É dar mais valor ao que você tem do que ao que você perdeu. Em outras palavras,
é deixar de ser um copo, para ser um lago”. Como realizar essa opção?
Em artigo sobre as
particularidades do cérebro, publicado no “Jornal da Ciência”, Suzana
Herculano-Houzel diz: “Não somos especialmente encefalizados: temos um cérebro
apenas do tamanho esperado para um primata do nosso tamanho. Talvez tenhamos
mais neurônios que os golfinhos, mas provavelmente menos que a baleia azul. Nossa
maior distinção talvez esteja simplesmente em sermos primatas, e dos grandes,
com um número gigantesco de neurônios (100 bilhões) concentrados em pouco
espaço”.
Contudo, a principal distinção
entre o homem e o animal não se baseia no cérebro físico, mas na mente que
dirige esse cérebro, e no espírito que dirige essa mente.

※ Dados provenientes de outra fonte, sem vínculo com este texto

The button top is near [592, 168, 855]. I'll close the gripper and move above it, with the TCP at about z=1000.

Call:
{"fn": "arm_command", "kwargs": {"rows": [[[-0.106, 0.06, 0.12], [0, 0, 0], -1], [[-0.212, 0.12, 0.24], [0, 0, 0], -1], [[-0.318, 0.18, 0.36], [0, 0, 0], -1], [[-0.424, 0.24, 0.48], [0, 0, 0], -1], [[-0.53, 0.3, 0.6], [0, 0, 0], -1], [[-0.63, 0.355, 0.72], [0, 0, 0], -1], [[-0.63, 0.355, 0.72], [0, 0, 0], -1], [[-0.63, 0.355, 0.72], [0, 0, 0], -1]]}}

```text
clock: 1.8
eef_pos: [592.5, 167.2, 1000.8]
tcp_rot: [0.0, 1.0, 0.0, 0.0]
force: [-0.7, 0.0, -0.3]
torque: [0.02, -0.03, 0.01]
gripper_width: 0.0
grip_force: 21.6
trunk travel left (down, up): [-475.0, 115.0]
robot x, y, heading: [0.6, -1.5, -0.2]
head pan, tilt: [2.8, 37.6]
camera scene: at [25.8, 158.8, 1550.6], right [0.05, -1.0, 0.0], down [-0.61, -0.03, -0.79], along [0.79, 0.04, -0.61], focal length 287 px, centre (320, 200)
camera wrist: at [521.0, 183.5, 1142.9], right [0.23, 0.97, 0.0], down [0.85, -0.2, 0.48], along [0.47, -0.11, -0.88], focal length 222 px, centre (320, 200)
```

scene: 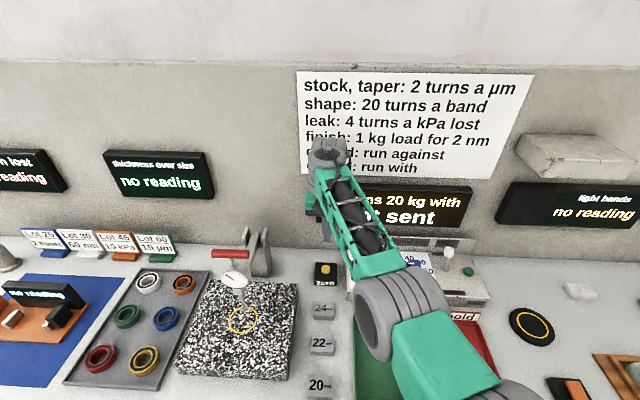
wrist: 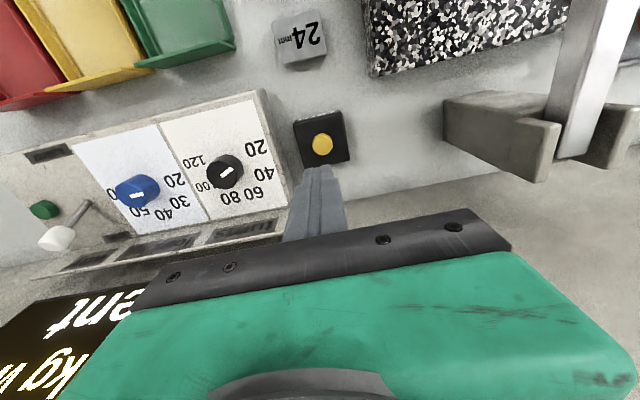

A mente é dividida em duas porções. A inferior, de
matéria mental densa, está ligada às operações do ego – o “copo” da história
acima – estando já em desenvolvimento nos animais. Em razão disso, um cãozinho poodle é capaz de exibir comportamentos
típicos de humanos, como o ciúme. De natureza separatista, essa mente compara-se
à fechadura da nossa prisão de hábitos e pensamentos, repetindo atitudes
errôneas indefinidamente.
Só o homem, contudo, possui a parte superior da
mente – chamada “abstrata”, conectada à nossa dimensão espiritual – por onde
fluem as idéias mais avançadas, às vezes além das palavras. Referindo-se aos seus
insights, Einstein certa vez declarou: “Raramente penso em palavras. Um
pensamento vem e posso tentar expressá-lo em palavras, depois”. Nessa fonte
extraordinária, onde bebe o gênio, é que está nossa principal distinção como
seres vivos: somos espíritos
individualizados (em lugar de “primatas” como diz Houzel), enquanto os
animais agem instintivamente como “almas-grupo”. Assim, os animais não têm escolha.
Nós temos.
Nas situações de perda, como a do
jovem aprendiz, ou nas disputas por espaço (onde às vezes agimos pior do que os
animais), de fato não podemos ir para a condição do gênio ou do santo instantaneamente.
O próprio cérebro só reflete aquilo que “já é” em nós: o Ser.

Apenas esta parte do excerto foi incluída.